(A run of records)
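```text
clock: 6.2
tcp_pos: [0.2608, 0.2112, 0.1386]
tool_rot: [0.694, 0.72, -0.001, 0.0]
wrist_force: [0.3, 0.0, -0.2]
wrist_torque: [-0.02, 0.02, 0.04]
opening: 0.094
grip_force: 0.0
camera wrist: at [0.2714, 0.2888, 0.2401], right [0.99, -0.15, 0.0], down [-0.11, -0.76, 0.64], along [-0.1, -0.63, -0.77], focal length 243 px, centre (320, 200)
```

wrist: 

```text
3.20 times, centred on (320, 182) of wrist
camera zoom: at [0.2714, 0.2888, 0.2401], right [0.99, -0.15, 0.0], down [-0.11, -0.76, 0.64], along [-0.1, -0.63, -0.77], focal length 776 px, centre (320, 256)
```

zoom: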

==

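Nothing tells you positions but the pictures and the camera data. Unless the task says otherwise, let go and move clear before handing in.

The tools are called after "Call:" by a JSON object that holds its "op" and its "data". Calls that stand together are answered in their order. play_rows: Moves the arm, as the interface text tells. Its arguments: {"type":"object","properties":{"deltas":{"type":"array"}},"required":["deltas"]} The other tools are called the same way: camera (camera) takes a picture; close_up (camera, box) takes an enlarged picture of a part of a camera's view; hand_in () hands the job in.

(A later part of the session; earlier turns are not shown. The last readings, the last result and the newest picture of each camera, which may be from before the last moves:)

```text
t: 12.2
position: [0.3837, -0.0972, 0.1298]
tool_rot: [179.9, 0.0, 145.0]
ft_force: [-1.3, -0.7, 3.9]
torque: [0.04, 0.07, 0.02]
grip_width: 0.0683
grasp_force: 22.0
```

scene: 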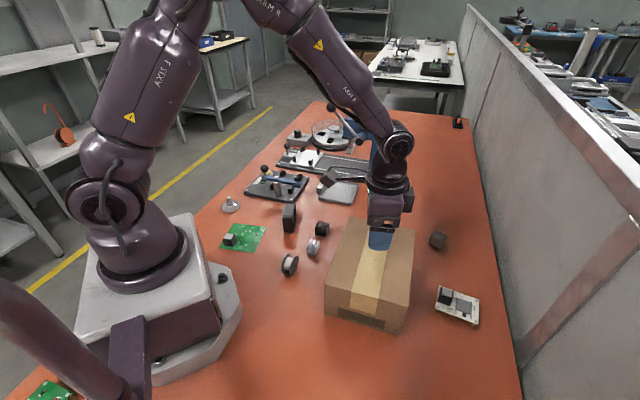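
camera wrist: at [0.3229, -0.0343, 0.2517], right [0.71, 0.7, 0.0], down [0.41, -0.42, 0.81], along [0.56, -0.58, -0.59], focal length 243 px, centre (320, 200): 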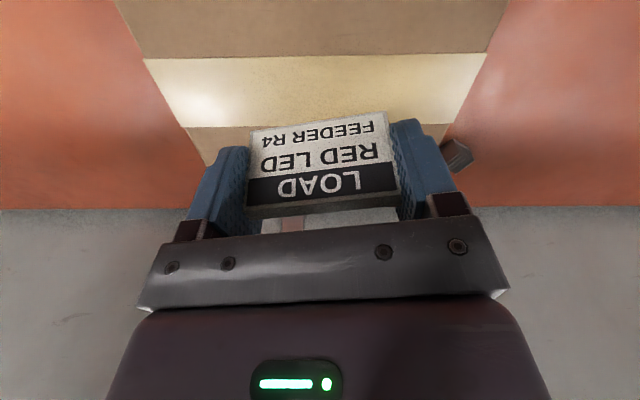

§ THE EXERCISE: Pick out every line with the string "data" and copy it.

§ RESULT BELOW:
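Nothing tells you positions but the pictures and the camera data. Unless the task says otherwise, let go and move clear before handing in.
The tools are called after "Call:" by a JSON object that holds its "op" and its "data". Calls that stand together are answered in their order. play_rows: Moves the arm, as the interface text tells. Its arguments: {"type":"object","properties":{"deltas":{"type":"array"}},"required":["deltas"]} The other tools are called the same way: camera (camera) takes a picture; close_up (camera, box) takes an enlarged picture of a part of a camera's view; hand_in () hands the job in.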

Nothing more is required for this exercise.